Under law, that means under Hindu marriage act, a Hindu marriage must be solemnised in accordance with the customary rites and ceremonies of at least one of the two parties thereto (and must fulfil the conditions prescribed by section 5 of the act). The word "solemnised" means, to celebrate marriage with proper ceremonies and in due form. Unless the marriage is celebrated or performed with proper ceremonies and in due form, it cannot be said to be 'solemnised'. Merely going through certain ceremonies with the intention that the parties are taken to be married, will not make them the ceremonies prescribed by law or approved by any established custom. When essential ceremonies constituting a Hindu marriage are not proved, it cannot validate the marriage.
Hindu marriage act, does not, however, prescribe the ceremonies requisites for solemnised of the marriage, but leaves it to the parties to choose a form of ceremonial marriage which is in accordance with any custom or usage applicable to either party. And where the form adopted in includes the Saptapadi, that means the taking of seven steps by the bridegroom and the bride jointly before the sacred fire, the marriage becomes complete when the seven step is taken. The Supreme Court of India, taking note of the ceremony of Saptapadi, has held that when the seven rounds are taken around the sacred fire, they cannot be short of seven steps. [See the case of Vishnu Prakash Vs. Sheela Devi reported in (2001) 4 SCC 729]. This is in accordance with existing law.
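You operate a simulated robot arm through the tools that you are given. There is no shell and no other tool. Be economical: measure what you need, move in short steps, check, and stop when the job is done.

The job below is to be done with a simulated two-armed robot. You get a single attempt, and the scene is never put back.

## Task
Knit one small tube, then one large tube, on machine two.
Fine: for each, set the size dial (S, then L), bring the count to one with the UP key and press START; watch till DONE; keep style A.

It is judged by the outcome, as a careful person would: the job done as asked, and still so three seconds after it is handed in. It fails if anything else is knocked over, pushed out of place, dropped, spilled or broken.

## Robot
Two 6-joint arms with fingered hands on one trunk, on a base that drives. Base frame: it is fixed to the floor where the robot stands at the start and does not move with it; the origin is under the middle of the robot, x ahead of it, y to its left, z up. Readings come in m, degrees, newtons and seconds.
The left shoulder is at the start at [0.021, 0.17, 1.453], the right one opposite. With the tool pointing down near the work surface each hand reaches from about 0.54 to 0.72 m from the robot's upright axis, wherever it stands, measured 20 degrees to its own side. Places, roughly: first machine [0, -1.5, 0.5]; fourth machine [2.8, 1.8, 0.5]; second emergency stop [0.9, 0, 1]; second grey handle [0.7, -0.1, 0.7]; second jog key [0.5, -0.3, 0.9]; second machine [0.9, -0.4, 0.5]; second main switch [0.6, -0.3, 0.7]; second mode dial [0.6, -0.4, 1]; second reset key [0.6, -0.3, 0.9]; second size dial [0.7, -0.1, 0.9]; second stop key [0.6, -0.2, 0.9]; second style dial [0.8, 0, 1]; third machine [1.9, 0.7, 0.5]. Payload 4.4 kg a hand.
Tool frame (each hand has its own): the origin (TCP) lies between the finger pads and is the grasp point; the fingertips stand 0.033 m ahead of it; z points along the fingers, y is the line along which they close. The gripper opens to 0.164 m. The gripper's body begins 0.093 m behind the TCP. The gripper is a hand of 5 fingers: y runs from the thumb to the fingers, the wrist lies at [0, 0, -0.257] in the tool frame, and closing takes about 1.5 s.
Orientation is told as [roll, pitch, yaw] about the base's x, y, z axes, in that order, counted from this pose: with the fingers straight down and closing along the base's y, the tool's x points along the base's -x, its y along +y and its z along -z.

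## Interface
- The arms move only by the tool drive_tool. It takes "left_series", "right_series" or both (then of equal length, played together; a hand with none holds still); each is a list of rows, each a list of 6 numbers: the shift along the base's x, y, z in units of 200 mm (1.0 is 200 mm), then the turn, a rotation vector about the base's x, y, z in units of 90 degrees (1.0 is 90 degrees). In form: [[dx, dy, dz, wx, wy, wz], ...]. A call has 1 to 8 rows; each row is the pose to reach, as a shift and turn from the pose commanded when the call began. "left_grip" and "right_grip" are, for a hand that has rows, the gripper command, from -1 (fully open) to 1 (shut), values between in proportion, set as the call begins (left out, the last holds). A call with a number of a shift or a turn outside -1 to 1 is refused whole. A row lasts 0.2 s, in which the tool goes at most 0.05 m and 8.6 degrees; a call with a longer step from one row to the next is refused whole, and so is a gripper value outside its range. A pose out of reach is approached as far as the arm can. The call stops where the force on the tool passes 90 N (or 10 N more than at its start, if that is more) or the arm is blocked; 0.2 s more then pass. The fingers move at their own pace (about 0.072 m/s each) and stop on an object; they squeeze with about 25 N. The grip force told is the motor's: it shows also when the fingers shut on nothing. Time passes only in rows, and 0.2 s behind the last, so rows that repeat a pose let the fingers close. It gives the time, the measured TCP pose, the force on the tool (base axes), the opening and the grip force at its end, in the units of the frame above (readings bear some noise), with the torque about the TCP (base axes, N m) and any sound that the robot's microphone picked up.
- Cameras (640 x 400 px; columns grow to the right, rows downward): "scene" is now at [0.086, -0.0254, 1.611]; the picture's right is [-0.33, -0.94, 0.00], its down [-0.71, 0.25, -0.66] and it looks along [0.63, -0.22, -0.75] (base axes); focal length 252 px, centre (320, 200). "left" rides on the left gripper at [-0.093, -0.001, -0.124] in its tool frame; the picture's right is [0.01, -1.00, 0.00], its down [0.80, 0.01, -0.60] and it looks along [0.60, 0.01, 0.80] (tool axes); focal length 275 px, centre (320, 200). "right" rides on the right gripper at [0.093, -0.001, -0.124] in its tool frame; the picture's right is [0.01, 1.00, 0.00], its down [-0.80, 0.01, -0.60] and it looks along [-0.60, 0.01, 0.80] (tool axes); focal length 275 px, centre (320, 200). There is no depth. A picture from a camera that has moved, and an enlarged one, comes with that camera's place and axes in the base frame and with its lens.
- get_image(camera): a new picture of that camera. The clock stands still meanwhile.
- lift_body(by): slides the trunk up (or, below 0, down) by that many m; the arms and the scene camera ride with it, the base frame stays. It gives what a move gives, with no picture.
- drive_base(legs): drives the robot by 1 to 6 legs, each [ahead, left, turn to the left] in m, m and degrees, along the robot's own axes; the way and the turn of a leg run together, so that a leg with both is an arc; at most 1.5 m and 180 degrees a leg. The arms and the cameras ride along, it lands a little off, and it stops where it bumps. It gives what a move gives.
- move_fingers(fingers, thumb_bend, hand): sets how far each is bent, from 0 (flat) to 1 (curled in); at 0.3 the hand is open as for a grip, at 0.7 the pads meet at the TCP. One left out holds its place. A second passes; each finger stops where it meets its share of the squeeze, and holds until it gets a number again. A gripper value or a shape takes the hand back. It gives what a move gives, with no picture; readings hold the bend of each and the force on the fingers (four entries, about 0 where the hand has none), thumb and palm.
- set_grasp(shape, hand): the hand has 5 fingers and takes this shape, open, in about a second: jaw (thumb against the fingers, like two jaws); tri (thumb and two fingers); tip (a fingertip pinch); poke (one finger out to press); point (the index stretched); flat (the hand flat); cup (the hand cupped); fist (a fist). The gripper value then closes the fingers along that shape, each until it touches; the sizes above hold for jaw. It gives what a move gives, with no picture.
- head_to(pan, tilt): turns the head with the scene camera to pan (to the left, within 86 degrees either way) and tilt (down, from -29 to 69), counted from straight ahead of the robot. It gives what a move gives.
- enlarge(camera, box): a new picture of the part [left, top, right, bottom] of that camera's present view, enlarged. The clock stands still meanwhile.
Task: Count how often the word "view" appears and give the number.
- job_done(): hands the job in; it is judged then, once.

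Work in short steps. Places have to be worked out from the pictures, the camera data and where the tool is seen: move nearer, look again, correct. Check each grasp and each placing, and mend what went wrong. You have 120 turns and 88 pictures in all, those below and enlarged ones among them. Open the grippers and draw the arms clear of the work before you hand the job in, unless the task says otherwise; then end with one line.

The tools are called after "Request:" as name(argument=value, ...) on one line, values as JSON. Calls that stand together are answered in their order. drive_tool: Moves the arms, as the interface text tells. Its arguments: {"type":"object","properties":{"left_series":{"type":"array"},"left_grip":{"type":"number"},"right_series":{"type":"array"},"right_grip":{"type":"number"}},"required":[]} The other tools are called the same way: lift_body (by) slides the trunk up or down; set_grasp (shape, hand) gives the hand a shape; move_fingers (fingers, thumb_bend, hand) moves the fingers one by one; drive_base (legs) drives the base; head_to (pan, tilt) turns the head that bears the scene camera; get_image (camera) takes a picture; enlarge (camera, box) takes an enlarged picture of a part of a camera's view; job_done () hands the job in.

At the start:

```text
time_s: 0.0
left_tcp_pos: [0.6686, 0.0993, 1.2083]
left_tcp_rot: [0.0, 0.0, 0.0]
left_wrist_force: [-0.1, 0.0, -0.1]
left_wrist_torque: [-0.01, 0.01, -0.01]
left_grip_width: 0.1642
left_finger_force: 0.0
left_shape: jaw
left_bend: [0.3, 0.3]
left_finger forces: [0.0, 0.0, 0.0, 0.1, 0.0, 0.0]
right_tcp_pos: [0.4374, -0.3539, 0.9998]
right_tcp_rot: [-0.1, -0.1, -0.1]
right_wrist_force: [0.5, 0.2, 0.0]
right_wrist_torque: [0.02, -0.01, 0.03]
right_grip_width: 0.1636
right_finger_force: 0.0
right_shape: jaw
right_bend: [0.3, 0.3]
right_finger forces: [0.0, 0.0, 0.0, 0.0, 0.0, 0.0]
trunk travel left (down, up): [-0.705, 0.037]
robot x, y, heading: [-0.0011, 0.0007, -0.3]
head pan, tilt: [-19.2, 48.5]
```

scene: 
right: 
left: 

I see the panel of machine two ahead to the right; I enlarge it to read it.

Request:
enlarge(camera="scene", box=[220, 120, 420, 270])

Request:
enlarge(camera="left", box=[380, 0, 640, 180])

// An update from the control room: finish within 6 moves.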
This rule relating to the essential ceremonies of a Hindu marriage proceeds on the principle that the marriage being one of the sanskaras for a Hindu male or female, it must be performed with the necessary religious rites and at the same time, recognises the position that the customary rites and ceremonies vary in different parts of the country and also among different castes and communities.
What is to be noted is that though section 7 of Hindu marriage act emphasises the importance of the Saptapadi, it does not insist upon the same because even under the previous law the rule was that a marriage may be complete by the performance of ceremonies other than those referred to in the said section, where it was allowed by the custom of the cast to which parties belonged.
While performing your own marriage, you seem to have chosen to include the ceremony of Saptapadi. If this is so, then for your marriage to become complete and binding it becomes necessary that both of you should have taken all the seven steps around the sacred fire, and nothing short of that (at this is ruled by the honourable Supreme Court). Taking six steps only will not do. That will not make marriage complete and binding. Only you know whether all the seven steps were taken or not.
You seem to have created an evidence by capturing the ceremonies of your marriage on some video capturing device but the device seems to have captured only six steps. Please bear in mind that actual happening of an event and capturing of that event on the video recording device are two different things. It may be possible that the event which happens completely does not get captured completely on the video recording device. In such a situation it cannot be said that the actual event has not happened in its completeness.
What is important to be examined is exactly what was the reason as to why the video recording device captured only six steps and not all seven. Was it because of a sudden mechanical failure of the video capturing device? Or was it because of sudden and training of the battery of that the video capturing device, or sudden power failure? Were such failures in capturing the video footage genuine or created? Does the video footage suddenly stops after six steps? or whether it shows further recording in which it becomes clear that not all the seven steps were taken but only six steps were taken?
If video capturing of all the seven steps has not become possible because of any genuine reason then that need not affect the fact that all the seven steps were actually taken. The only thing is that, that video footage may not be a good piece of evidence for you to prove that you perform a valid marriage.
In such a situation you will have to heavily rely upon your own testimony before the court (in case the matter goes to court) to prove your marriage, and you may be put to heavy cross examination by the other side, if the other side disputes your assertions.
If video capturing of all the seven steps could not be done because of some non-genuine reason, then it may expose you, and may land you in trouble for creating false evidence. So beware.
Having said that, I pondered over the second part of your question in which you are asked:
"After sometimes she started cheating me and making money from me. Now after completing diploma, she is doing job and gave me up forever, telling me that you are nothing of mine, there are so many boys like you in my life, go to hell. But I want to live with her. I told all the things to her family members but they are threatening me. I want to know that is my marriage valid in the eyes of court or not valid? If it is valid, what can I do further?"
I think this is the kind of girl she is, if this is the kind of character that she possesses, if she has many boyfriends, or if she intends to make them, and that she's not interested in becoming yours, then what is the point in deciding for such kind of girl as your wife? Added to that is the fact that family members are also not willing to go ahead with this kind of relationship with you and are threatening you. Imagine, even if by hook or crook you manage to prove the validity of your marriage and get her at your home as your wife against her wishes, will she be loyal to you? How would you feel if while staying with you she maintains relationships with other men? I know these are all your personal matters, but as a Counsel, I feel it proper to make you aware of these possibilities too. Sometimes certain things come as a boon in disguise. One has to recognise them.
Hope you will be able to overcome this wrangle.
Sorry for some delay in responding to your second question, as I was busy in my work.
Wish you all the best for your life.